* _TASK_
Reproduce the lines of the material exactly, excluding every image.

* _DATASET CONTENT_

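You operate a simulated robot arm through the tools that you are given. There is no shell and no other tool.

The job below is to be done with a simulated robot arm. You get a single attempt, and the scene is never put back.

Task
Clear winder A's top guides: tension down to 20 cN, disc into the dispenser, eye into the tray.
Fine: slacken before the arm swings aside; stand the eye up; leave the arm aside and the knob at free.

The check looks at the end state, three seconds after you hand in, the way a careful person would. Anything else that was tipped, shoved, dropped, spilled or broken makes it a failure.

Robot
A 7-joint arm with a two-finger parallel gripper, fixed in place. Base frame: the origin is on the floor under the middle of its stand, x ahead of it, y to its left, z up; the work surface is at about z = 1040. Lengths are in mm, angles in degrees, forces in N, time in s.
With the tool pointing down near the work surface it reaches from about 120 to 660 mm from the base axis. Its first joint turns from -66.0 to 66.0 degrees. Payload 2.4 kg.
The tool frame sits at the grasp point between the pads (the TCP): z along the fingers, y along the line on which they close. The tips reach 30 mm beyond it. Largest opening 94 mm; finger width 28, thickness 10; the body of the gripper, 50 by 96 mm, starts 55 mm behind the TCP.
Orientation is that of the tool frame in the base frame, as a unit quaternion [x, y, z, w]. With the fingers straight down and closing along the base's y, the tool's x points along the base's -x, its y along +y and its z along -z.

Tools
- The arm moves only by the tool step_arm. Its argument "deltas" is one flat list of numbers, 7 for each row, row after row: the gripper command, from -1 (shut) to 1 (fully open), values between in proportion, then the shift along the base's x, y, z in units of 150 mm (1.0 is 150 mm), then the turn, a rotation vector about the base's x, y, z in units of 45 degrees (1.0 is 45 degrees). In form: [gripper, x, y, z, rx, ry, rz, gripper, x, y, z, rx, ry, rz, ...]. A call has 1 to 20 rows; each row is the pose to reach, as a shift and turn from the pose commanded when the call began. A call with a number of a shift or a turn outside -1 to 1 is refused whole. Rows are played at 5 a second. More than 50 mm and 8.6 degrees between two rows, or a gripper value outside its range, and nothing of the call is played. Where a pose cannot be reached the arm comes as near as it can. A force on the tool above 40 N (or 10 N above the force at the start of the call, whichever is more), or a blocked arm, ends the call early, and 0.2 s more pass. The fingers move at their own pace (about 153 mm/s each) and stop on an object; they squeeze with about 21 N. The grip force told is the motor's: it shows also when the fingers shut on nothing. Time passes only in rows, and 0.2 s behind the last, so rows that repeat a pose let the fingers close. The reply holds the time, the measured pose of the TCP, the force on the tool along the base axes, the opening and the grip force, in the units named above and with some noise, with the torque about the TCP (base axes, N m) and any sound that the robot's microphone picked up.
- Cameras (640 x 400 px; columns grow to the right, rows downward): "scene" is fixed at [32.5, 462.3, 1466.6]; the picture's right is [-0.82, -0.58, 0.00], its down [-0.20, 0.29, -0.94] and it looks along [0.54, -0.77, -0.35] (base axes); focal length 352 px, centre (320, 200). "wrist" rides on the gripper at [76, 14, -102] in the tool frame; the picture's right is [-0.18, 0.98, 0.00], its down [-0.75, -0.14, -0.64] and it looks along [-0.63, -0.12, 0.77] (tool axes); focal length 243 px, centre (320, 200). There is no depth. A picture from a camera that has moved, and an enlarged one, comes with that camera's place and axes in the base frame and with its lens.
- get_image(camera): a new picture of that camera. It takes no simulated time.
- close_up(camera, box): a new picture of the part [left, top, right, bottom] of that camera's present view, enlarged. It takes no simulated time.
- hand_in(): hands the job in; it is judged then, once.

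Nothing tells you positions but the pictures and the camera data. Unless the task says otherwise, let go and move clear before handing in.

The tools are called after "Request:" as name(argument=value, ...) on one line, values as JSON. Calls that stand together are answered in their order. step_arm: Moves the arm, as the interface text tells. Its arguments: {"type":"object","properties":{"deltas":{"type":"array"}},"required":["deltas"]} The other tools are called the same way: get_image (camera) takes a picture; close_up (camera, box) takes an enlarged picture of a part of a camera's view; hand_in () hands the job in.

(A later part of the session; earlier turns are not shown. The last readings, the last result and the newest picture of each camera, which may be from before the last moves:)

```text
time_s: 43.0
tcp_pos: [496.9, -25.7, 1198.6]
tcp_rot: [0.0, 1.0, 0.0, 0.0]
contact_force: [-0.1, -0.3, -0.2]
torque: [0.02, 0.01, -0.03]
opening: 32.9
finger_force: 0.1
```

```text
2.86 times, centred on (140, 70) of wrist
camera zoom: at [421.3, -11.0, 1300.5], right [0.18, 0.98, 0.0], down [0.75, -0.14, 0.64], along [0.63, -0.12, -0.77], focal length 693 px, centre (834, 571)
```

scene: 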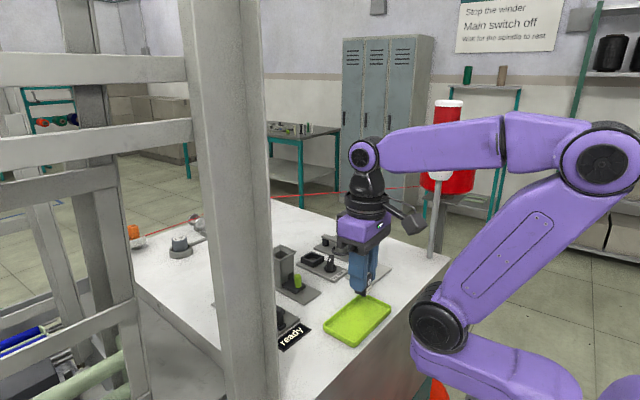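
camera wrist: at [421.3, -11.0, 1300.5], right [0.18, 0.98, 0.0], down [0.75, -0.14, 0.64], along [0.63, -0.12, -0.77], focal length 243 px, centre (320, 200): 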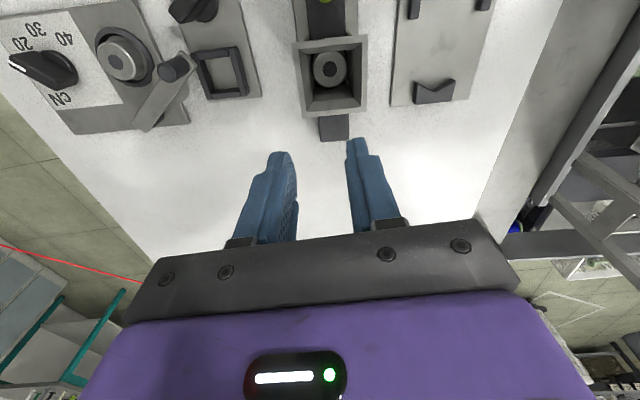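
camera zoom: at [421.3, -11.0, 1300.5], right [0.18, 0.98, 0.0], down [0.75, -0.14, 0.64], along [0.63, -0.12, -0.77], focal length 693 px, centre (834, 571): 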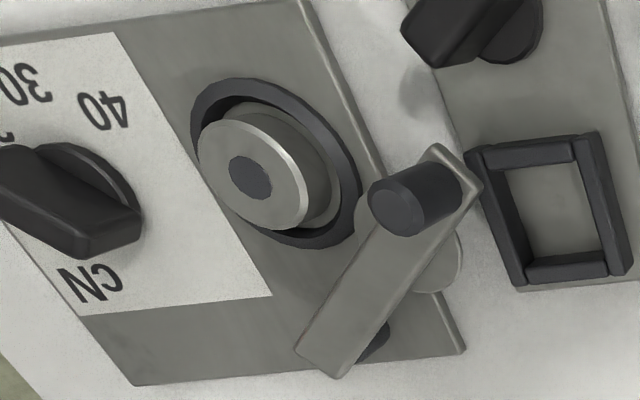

* _FINAL ANSWER_
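You operate a simulated robot arm through the tools that you are given. There is no shell and no other tool.

The job below is to be done with a simulated robot arm. You get a single attempt, and the scene is never put back.

Task
Clear winder A's top guides: tension down to 20 cN, disc into the dispenser, eye into the tray.
Fine: slacken before the arm swings aside; stand the eye up; leave the arm aside and the knob at free.

The check looks at the end state, three seconds after you hand in, the way a careful person would. Anything else that was tipped, shoved, dropped, spilled or broken makes it a failure.

Robot
A 7-joint arm with a two-finger parallel gripper, fixed in place. Base frame: the origin is on the floor under the middle of its stand, x ahead of it, y to its left, z up; the work surface is at about z = 1040. Lengths are in mm, angles in degrees, forces in N, time in s.
With the tool pointing down near the work surface it reaches from about 120 to 660 mm from the base axis. Its first joint turns from -66.0 to 66.0 degrees. Payload 2.4 kg.
The tool frame sits at the grasp point between the pads (the TCP): z along the fingers, y along the line on which they close. The tips reach 30 mm beyond it. Largest opening 94 mm; finger width 28, thickness 10; the body of the gripper, 50 by 96 mm, starts 55 mm behind the TCP.
Orientation is that of the tool frame in the base frame, as a unit quaternion [x, y, z, w]. With the fingers straight down and closing along the base's y, the tool's x points along the base's -x, its y along +y and its z along -z.

Tools
- The arm moves only by the tool step_arm. Its argument "deltas" is one flat list of numbers, 7 for each row, row after row: the gripper command, from -1 (shut) to 1 (fully open), values between in proportion, then the shift along the base's x, y, z in units of 150 mm (1.0 is 150 mm), then the turn, a rotation vector about the base's x, y, z in units of 45 degrees (1.0 is 45 degrees). In form: [gripper, x, y, z, rx, ry, rz, gripper, x, y, z, rx, ry, rz, ...]. A call has 1 to 20 rows; each row is the pose to reach, as a shift and turn from the pose commanded when the call began. A call with a number of a shift or a turn outside -1 to 1 is refused whole. Rows are played at 5 a second. More than 50 mm and 8.6 degrees between two rows, or a gripper value outside its range, and nothing of the call is played. Where a pose cannot be reached the arm comes as near as it can. A force on the tool above 40 N (or 10 N above the force at the start of the call, whichever is more), or a blocked arm, ends the call early, and 0.2 s more pass. The fingers move at their own pace (about 153 mm/s each) and stop on an object; they squeeze with about 21 N. The grip force told is the motor's: it shows also when the fingers shut on nothing. Time passes only in rows, and 0.2 s behind the last, so rows that repeat a pose let the fingers close. The reply holds the time, the measured pose of the TCP, the force on the tool along the base axes, the opening and the grip force, in the units named above and with some noise, with the torque about the TCP (base axes, N m) and any sound that the robot's microphone picked up.
- Cameras (640 x 400 px; columns grow to the right, rows downward): "scene" is fixed at [32.5, 462.3, 1466.6]; the picture's right is [-0.82, -0.58, 0.00], its down [-0.20, 0.29, -0.94] and it looks along [0.54, -0.77, -0.35] (base axes); focal length 352 px, centre (320, 200). "wrist" rides on the gripper at [76, 14, -102] in the tool frame; the picture's right is [-0.18, 0.98, 0.00], its down [-0.75, -0.14, -0.64] and it looks along [-0.63, -0.12, 0.77] (tool axes); focal length 243 px, centre (320, 200). There is no depth. A picture from a camera that has moved, and an enlarged one, comes with that camera's place and axes in the base frame and with its lens.
- get_image(camera): a new picture of that camera. It takes no simulated time.
- close_up(camera, box): a new picture of the part [left, top, right, bottom] of that camera's present view, enlarged. It takes no simulated time.
- hand_in(): hands the job in; it is judged then, once.

Nothing tells you positions but the pictures and the camera data. Unless the task says otherwise, let go and move clear before handing in.

The tools are called after "Request:" as name(argument=value, ...) on one line, values as JSON. Calls that stand together are answered in their order. step_arm: Moves the arm, as the interface text tells. Its arguments: {"type":"object","properties":{"deltas":{"type":"array"}},"required":["deltas"]} The other tools are called the same way: get_image (camera) takes a picture; close_up (camera, box) takes an enlarged picture of a part of a camera's view; hand_in () hands the job in.

(A later part of the session; earlier turns are not shown. The last readings, the last result and the newest picture of each camera, which may be from before the last moves:)

```text
time_s: 43.0
tcp_pos: [496.9, -25.7, 1198.6]
tcp_rot: [0.0, 1.0, 0.0, 0.0]
contact_force: [-0.1, -0.3, -0.2]
torque: [0.02, 0.01, -0.03]
opening: 32.9
finger_force: 0.1
```

```text
2.86 times, centred on (140, 70) of wrist
camera zoom: at [421.3, -11.0, 1300.5], right [0.18, 0.98, 0.0], down [0.75, -0.14, 0.64], along [0.63, -0.12, -0.77], focal length 693 px, centre (834, 571)
```

scene: 
camera wrist: at [421.3, -11.0, 1300.5], right [0.18, 0.98, 0.0], down [0.75, -0.14, 0.64], along [0.63, -0.12, -0.77], focal length 243 px, centre (320, 200): 
camera zoom: at [421.3, -11.0, 1300.5], right [0.18, 0.98, 0.0], down [0.75, -0.14, 0.64], along [0.63, -0.12, -0.77], focal length 693 px, centre (834, 571): 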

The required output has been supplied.